--- Start PROVIDED TEXT ---
Saturday, October 24, 2009

Turkana evenings

We made it back from a long day of collecting. At 4:30, everyone gathered around the table under the afternoon shade tree for Tea Time - one of Kenya's best holdovers from Colonial Britain. The tea leaves were Ketepa leaves, "Kenya's finest," cooked with water and powdered milk and a liberal spoonful or three of sugar. About three weeks into the season, Benson realized that I preferentially chose the green mug. That became Irene's mug! Stephen, the best cook in Turkana, had made us some exciting snack - some days, mandazi shaped like mandazi, other days, shaped like donuts. The days when we'd get samosas were wildly exciting, as were spring roll days. Sometimes we'd get sweet injera, sometimes we'd get gingersnap biscuits. Sometimes we get corn muffins, sometimes we'd get the equivalent of oreos with mango flavored cream filling. I'd always grab one or two of the snacks, and the Kenyans would ALWAYS try to get me to eat more.

Immediately after tea, I'd take care of water and beverages. Siphoning out water from our giant drums was easy when we'd just gone to the well, but by the end of the second day, I had to suck the water out of the hose - with varying degrees of success. Generally, there was someone around to come to my rescue. After dealing with the water, I'd fill the red basin (the laundry one) with some water, and pluck the beverage socks from the acacia tree. I had the drink orders down to pretty much a science. Coke for Matthew, Jonathon, and me. Stephen and Fritz, and usually Tony, would get Krest. Pilsner for Tab and Bonventure, and Tusker for Martin, John Mark, Boniface, and Benson. Those would get stuffed in the wet socks and hung from a netting where they'd cool until dinner.
Erin's most important job by miocyon.


After tea, I generally sat at the table, working on reading Kaburi Bila Msalaba, a Kenyan novel for 13- or 14-year-olds about the Mau Mau war. It's in Swahili, so it was slow going, but the Turkana guys all read it in secondary school and helped me with words or grammar. Some evenings, I'd my advisor cataloging fossils. Other evenings, I read from our mini-library of American books. I brought American Gods, The Amazing Adventures of Cavalier and Clay, and Infinite Jest. Someone brought Angels and Demons - that kept me occupied the day I couldn't swallow water so I had to stay home from collecting. There was also a wildly depressing book on the Iraq War called The Forever War which I read in two days and got sad... and Tony let me read a book he had on the drug trade in Baltimore. Evenings when I didn't feel like reading, I'd write in my journal, or talk to Benson about Kenyan politics.

Saturday, October 17, 2009

On clothing



I'm wearing my favorite skirt today - very comfortable, moderately swirly, goes with everything from tank-top to nice sweater and in between. I happen to be wearing it today with a t-shirt and scarf (it's cold in St. Louis! And I just bought this new scarf that matches the t-shirt, all very exciting. Plus wearing scarves with t-shirts is something white people like), but it's making me nostalgic for Turkana once again.
--- End PROVIDED TEXT ---
--- Start COLLECTED DATA ---
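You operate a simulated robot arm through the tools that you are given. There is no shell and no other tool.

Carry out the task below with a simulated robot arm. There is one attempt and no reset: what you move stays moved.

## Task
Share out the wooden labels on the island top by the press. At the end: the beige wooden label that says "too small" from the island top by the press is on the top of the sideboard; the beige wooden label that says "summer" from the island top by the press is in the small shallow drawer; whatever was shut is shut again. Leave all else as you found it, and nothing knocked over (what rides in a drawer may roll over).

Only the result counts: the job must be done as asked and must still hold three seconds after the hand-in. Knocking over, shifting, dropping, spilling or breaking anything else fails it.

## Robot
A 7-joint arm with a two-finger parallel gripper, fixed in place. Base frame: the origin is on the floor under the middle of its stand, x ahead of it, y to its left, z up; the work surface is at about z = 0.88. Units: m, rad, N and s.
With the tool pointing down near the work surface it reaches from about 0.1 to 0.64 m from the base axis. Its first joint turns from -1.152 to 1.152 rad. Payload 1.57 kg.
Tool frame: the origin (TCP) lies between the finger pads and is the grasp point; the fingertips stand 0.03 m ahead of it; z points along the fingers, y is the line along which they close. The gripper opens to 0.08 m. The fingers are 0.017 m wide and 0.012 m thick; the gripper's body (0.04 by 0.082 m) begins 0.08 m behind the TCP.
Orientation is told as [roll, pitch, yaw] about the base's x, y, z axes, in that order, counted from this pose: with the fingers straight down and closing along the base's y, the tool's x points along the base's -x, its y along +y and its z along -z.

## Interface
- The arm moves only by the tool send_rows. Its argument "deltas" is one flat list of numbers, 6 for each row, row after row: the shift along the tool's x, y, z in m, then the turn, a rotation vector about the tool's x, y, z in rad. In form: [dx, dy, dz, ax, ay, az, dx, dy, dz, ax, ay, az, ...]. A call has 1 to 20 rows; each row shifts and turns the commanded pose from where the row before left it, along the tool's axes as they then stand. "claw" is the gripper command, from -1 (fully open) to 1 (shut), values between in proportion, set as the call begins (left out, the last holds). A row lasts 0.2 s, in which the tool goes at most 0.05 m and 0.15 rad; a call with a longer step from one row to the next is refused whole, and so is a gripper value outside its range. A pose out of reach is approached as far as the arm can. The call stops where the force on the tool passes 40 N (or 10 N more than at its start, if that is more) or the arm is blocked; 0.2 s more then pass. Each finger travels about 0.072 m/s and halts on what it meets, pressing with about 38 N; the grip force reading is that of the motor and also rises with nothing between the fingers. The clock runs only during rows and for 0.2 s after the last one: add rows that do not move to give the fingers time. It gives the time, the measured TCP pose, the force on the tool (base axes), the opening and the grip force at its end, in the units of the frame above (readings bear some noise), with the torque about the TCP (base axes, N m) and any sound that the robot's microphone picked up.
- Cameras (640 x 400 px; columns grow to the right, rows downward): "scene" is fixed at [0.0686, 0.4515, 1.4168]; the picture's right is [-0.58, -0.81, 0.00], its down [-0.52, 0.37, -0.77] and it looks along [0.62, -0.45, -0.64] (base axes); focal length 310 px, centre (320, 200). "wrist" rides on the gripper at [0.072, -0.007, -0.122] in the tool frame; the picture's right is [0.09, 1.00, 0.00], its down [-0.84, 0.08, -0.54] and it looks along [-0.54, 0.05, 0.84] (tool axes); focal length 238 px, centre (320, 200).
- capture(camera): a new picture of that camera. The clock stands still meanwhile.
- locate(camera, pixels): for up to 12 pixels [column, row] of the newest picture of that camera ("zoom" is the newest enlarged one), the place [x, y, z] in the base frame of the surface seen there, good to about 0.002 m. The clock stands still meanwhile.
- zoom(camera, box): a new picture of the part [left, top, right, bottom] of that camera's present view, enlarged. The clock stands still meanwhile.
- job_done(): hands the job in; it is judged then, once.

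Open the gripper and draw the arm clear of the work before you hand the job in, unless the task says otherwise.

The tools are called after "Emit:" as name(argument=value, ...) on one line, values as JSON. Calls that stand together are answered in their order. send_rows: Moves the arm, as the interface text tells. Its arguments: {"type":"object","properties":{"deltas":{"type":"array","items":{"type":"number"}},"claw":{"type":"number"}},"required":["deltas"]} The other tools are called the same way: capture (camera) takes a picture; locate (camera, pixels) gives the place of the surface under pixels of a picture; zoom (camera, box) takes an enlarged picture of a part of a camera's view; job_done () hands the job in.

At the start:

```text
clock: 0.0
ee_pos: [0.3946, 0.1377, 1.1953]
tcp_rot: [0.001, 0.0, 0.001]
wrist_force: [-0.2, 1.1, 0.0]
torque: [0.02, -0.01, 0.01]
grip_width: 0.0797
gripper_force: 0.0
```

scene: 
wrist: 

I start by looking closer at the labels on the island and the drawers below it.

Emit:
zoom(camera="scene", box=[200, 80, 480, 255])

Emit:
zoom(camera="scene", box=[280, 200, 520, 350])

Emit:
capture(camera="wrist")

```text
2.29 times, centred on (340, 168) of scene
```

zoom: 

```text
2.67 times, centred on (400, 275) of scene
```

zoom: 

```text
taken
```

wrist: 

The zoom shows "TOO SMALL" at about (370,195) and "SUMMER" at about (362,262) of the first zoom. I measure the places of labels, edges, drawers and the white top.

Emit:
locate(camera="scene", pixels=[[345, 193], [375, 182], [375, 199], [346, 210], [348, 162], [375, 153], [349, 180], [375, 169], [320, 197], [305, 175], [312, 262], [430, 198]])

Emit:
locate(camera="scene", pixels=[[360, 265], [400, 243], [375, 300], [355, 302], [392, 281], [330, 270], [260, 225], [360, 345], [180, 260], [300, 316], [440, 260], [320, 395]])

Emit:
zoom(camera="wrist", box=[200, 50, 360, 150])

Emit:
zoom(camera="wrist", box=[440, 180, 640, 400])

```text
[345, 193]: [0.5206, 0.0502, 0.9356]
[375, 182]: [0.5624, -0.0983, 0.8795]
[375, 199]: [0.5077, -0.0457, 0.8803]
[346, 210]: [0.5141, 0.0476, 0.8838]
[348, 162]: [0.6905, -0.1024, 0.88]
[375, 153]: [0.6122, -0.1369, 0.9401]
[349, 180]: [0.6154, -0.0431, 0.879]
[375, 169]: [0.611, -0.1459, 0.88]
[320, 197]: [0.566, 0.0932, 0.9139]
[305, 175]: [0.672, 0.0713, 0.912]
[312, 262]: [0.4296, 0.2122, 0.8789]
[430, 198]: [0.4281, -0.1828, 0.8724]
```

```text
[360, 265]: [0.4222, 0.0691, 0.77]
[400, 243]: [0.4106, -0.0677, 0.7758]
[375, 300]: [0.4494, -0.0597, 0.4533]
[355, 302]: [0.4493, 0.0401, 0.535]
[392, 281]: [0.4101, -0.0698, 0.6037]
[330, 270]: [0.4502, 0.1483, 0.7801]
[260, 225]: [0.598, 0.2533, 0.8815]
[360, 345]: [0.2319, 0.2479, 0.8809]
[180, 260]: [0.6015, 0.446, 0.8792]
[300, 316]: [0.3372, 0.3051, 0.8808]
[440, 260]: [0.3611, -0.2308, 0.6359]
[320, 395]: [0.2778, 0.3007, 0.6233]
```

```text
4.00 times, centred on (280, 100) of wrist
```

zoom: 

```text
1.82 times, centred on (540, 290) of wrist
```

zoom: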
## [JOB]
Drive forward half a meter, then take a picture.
--- End COLLECTED DATA ---
## [JOB]
Go on with the provided text that begins "Saturday, October 24, 2009" from its last line.

## [ANSWER BELOW]
While we were in the field, I had two pairs of shorts I particularly liked, a green pair and a brown pair. They were longer than regular shorts, they were rugged, etc. By the time midseason rolled around, they were practically the same color! Fortunately, when paired with the always stylish tanktop/white men's dress-shirt combination, they was flashy and exciting! Well, I always looked a little ridiculous, especially with the hiking boots and socks, the occasional huge hat (once I donated my Yankees hat to the guys, Neil wrangled up a huge ridiculous hat for me to wear), and the inevitable accumulation of dust.

We would send laundry into Loperot about once a week, and John Mark's sisters washed it. I felt pretty awkward about it, so would do my own laundry in the little red basin and hang it out to dry on the acacia behind my tent.
Thinking of the laundry tree that fruits wherever there are big groups of wazungu still makes me giggle (not all of the clothes in that picture are mine - my acacia was a good tree for hang
ing clothes on because it had a lot of smaller, lower branches which were especially good for socks!). You'd have to be careful to shake out your clothes really well after they dried, though, because almost invariably a few thorns would break off of the tree and get caught in your shirt, or your shorts, or your underwear.

All this talk about clothes is to say that I wore shorts all summer. I'm not a big shorts wearer in the real world, so this was the most time I've spent concurrently in shorts probably since I was a little kid. The first thing I did when we got back to Lokichar was go into my room at the Lokichar Guest House and put on my comfy skirt - the one I'm wearing right now! I came back outside, and Jonathon and Stephen (our mechanic and cook, respectively), stopped and stared.
"Irene! You look like a girl!"
"I looked like a girl all summer!"
"No you didn't! And how did you know how to dress like an African woman?"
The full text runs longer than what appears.